岡田利規 ©︎ 宇壽山貴久子
第35回三島由紀夫賞の選考会が東京都内で開かれ、チェルフィッチュ主宰である演劇作家・小説家の岡田利規による「ブロッコリー・レボリューション」が受賞した。
同作は『新潮』2022年2月号に掲載された作品で、タイ・バンコクを舞台に東京から同都市へと逃げた「きみ」について「ぼく」が述懐する形式のサスペンス小説(こちらで冒頭部分を公開中)。岡田は2008年にも「わたしたちに許された特別な時間の終わり」で大江健三郎賞を受賞するなど、舞台作品と併走的に書かれた小説・評論などでも高い評価を受けている。今回の受賞作を収録した15年ぶりの小説集も6月末に刊行予定だ。

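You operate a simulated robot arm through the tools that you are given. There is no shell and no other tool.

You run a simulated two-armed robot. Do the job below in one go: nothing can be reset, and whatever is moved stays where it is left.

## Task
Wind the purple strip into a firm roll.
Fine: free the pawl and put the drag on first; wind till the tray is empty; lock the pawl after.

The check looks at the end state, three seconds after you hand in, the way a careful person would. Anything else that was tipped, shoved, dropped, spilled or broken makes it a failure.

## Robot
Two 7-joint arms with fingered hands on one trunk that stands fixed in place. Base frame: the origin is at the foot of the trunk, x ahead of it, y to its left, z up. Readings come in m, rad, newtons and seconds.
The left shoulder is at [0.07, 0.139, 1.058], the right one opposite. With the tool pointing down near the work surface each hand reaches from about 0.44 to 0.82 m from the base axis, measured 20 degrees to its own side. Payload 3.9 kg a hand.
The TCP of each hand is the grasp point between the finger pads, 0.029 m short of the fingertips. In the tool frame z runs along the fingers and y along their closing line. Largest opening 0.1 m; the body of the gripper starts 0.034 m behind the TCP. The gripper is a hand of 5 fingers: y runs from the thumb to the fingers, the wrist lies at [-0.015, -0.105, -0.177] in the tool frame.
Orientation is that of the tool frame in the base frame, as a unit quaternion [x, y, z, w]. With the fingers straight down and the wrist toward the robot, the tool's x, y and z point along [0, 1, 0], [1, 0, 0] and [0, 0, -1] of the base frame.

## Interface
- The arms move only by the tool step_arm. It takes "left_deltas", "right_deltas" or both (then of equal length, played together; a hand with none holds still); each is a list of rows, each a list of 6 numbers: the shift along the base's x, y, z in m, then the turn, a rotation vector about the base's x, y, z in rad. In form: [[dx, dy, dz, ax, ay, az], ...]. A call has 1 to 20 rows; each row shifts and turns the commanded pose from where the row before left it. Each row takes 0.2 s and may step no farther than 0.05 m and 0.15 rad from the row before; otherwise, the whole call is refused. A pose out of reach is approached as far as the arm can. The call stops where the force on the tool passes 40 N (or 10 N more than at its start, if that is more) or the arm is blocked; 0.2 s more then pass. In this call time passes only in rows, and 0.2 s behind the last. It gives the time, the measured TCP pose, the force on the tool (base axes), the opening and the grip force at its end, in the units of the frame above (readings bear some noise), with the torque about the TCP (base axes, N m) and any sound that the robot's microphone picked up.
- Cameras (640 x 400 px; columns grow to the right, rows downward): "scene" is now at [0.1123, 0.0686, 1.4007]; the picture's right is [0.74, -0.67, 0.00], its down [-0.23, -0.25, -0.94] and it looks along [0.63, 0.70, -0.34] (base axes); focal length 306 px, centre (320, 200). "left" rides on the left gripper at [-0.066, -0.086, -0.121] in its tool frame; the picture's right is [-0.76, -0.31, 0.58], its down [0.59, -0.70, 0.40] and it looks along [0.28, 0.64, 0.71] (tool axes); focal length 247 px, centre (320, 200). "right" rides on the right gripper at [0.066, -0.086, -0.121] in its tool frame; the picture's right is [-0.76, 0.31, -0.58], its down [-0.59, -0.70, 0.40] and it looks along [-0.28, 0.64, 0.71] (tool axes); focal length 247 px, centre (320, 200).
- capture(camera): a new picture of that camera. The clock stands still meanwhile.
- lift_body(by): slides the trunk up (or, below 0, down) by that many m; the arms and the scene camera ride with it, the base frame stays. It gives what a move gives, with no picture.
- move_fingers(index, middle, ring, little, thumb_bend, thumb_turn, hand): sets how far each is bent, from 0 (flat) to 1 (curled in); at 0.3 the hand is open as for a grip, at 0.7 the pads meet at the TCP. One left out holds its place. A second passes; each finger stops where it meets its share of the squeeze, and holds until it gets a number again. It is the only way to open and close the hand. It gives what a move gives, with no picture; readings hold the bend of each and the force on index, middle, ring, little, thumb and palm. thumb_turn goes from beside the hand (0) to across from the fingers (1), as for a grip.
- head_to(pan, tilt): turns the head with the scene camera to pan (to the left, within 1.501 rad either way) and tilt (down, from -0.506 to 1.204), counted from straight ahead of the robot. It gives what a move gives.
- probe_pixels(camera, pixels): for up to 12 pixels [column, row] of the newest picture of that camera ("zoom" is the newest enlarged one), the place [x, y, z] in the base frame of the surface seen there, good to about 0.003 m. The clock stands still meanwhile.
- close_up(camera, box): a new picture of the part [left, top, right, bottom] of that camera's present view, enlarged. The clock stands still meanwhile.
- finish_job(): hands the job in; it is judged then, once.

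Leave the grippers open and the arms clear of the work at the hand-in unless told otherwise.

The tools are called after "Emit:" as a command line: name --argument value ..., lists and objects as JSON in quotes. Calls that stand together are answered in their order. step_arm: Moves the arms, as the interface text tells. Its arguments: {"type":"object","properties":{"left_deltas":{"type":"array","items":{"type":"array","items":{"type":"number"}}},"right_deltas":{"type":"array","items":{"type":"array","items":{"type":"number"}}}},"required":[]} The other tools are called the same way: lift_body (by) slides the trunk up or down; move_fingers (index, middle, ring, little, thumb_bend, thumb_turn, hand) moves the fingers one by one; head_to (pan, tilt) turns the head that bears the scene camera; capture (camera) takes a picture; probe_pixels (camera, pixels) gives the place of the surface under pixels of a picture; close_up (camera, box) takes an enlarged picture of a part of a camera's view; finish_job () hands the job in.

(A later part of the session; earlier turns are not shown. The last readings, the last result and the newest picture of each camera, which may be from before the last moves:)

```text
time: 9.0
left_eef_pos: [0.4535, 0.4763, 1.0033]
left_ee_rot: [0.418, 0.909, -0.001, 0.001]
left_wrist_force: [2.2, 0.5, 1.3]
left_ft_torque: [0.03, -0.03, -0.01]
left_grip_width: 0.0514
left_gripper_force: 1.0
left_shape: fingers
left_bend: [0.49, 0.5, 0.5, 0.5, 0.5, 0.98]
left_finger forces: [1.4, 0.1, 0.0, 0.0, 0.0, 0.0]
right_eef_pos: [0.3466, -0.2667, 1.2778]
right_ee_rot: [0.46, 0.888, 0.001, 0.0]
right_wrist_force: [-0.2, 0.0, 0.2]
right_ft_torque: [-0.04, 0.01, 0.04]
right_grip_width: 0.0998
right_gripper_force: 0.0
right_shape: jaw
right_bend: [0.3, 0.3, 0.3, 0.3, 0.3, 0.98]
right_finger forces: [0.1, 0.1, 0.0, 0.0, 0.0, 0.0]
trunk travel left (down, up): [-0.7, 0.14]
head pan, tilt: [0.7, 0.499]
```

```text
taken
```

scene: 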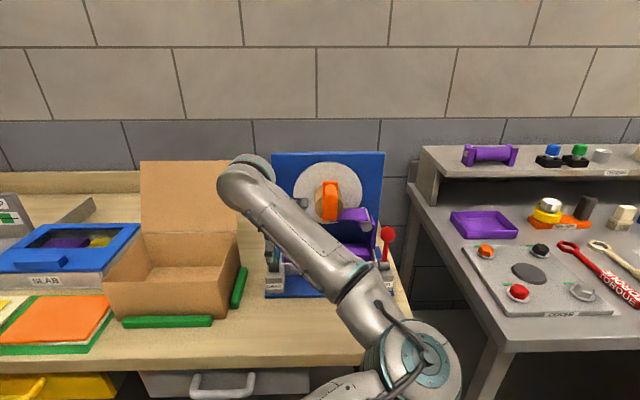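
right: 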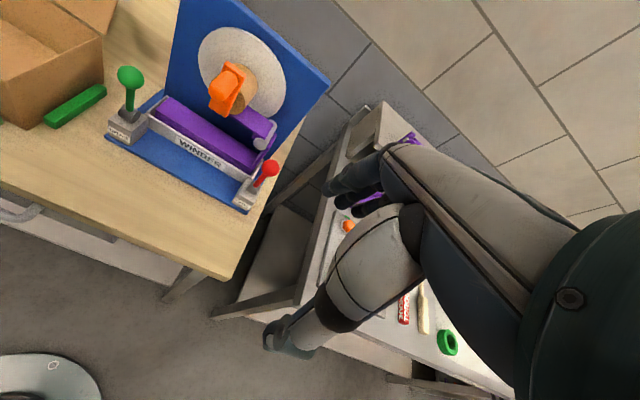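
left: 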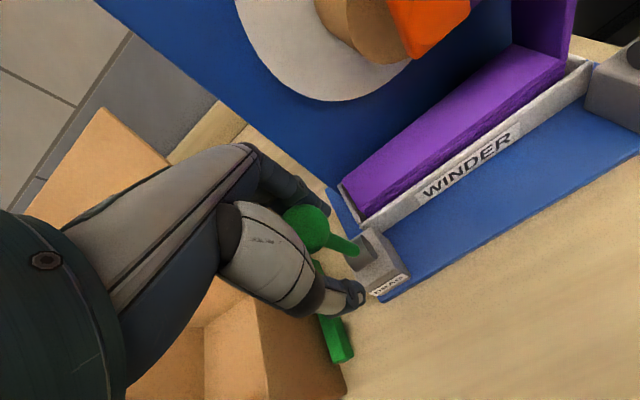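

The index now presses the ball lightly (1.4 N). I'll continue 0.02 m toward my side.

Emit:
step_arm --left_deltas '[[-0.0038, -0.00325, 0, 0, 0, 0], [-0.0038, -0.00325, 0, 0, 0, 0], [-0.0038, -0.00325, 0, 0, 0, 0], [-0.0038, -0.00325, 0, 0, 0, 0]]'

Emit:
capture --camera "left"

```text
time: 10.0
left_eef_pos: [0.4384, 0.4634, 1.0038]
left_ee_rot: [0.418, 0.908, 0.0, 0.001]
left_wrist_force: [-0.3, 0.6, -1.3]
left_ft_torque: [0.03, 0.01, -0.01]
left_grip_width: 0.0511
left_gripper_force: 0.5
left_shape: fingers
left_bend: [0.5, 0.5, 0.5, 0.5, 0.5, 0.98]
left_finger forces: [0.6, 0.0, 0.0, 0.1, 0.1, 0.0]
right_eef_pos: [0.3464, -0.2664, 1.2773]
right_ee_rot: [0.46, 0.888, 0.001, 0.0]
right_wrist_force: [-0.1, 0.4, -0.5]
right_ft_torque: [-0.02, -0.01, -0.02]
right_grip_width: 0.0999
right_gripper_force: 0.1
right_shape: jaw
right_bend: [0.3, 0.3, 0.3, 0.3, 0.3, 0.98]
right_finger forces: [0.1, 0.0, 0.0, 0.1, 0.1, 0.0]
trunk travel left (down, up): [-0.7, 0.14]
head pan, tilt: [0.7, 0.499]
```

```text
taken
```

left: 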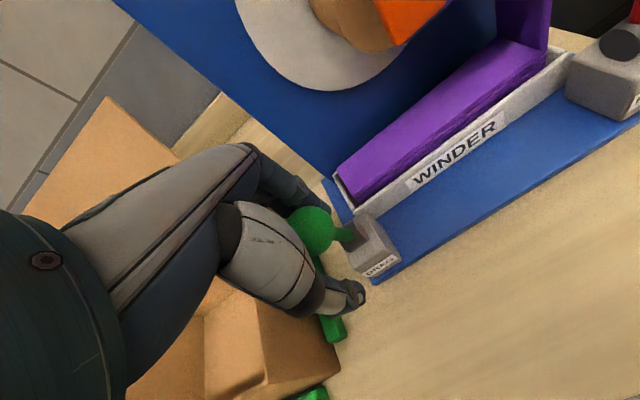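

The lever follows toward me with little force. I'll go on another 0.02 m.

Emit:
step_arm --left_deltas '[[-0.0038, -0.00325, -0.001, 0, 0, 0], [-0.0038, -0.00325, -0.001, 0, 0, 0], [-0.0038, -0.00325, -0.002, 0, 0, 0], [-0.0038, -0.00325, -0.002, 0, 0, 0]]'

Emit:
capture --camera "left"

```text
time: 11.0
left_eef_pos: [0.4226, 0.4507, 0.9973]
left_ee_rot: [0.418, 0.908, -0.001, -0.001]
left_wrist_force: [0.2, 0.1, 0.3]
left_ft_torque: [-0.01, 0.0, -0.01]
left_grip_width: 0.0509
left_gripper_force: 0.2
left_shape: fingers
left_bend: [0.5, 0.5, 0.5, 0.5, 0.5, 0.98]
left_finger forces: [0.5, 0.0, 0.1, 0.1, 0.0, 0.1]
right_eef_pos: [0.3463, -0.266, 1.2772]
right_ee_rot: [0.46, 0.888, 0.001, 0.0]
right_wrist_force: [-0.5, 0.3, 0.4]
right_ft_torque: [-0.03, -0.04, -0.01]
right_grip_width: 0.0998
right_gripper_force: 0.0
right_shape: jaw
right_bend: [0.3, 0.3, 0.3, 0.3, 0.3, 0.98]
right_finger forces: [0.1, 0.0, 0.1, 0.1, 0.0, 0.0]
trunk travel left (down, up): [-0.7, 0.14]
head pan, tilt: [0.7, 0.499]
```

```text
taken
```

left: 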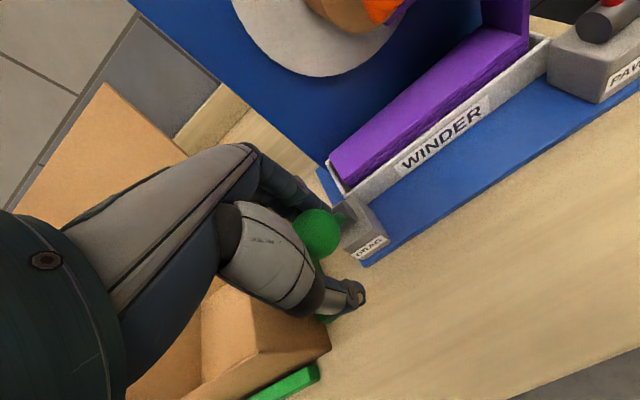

同じくバンコクを主な舞台にタイと日本のアーティストたちと作った『プラータナー:憑依のポートレート』(2018年初演)や、ドイツの公立劇場ミュンヘン・カンマーシュピーレのレパートリー作品として制作し、「ドイツ語圏で最も注目すべき10作品」に選出された『THE VACUUM CLEANER』(2019年初演)など、国内外で大きな注目を集める岡田。そのさらなる活動の広がりに期待したい。